In Colorado, when the trial court has reason to believe that a defendant is incompetent to proceed, it must suspend the proceeding and determine the competency of the defendant. § 16-8-110(2)(a), 8A C.R.S. (1986). If the trial court determines that the defendant is competent to proceed, the criminal proceeding continues. § 16-8-112(1). On the other hand, if the trial court finds that the defendant is incompetent to proceed, the proceeding is not resumed. 4 Instead, section 16-8-112(2) provides that the trial court must commit the defendant to the custody of the department of institutions until he is able to stand trial. However, the defendant cannot remain confined for a period in excess of the maximum term which could be imposed for the offense, less minimum good time. § 16-8-114.5(1).

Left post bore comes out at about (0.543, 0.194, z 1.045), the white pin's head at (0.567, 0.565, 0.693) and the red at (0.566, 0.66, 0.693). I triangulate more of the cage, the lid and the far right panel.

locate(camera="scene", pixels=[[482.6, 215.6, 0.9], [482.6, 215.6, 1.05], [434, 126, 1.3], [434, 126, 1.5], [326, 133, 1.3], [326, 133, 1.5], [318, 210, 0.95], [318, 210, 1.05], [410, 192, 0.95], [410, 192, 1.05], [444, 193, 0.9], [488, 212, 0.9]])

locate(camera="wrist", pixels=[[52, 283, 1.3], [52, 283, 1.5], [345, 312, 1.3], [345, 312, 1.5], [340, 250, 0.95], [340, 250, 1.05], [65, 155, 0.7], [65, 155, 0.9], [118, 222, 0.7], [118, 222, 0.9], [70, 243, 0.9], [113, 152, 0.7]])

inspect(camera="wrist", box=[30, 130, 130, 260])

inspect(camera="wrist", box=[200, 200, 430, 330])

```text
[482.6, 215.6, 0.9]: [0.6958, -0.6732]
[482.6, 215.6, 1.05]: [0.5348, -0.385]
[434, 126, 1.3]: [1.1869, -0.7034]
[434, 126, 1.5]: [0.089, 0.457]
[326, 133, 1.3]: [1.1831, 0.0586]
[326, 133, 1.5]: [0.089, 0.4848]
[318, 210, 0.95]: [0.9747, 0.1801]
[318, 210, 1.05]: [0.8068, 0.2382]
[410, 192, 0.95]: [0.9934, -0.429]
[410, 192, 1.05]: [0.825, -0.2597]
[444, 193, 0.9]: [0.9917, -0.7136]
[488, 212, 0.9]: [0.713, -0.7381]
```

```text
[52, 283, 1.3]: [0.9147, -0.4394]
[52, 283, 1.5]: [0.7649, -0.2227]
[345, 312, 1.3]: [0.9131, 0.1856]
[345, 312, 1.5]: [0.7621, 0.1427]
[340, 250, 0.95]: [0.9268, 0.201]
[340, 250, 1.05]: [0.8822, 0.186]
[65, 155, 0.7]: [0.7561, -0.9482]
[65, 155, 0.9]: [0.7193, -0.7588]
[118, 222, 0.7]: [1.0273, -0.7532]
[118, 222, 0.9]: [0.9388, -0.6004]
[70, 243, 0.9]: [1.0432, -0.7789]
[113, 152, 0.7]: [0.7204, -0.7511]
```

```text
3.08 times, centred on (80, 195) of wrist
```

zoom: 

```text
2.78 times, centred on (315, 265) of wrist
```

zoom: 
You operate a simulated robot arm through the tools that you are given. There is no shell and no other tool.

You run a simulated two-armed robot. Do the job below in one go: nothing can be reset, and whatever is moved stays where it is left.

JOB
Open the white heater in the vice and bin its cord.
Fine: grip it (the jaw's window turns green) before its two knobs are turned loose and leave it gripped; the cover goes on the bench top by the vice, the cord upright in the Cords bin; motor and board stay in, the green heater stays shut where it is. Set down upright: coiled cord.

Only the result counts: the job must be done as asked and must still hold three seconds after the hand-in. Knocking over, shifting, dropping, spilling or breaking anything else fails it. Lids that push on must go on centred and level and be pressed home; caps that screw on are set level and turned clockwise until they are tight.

Moreover, the trial judge has a duty to review the defendant’s case at least every six months to consider the probability that the defendant will be restored eventually to competency and the justification for continued commitment. § 16-8-114.5(2); Parks v. Denver Dist. Court, 180 Colo. 202, 207, 503 P.2d 1029, 1032 (1972):

If the defendant is charged with an offense which does not involve violent behavior, the trial court may order the defendant to undergo outpatient treatment at an appropriate facility. § 16-8-112(2).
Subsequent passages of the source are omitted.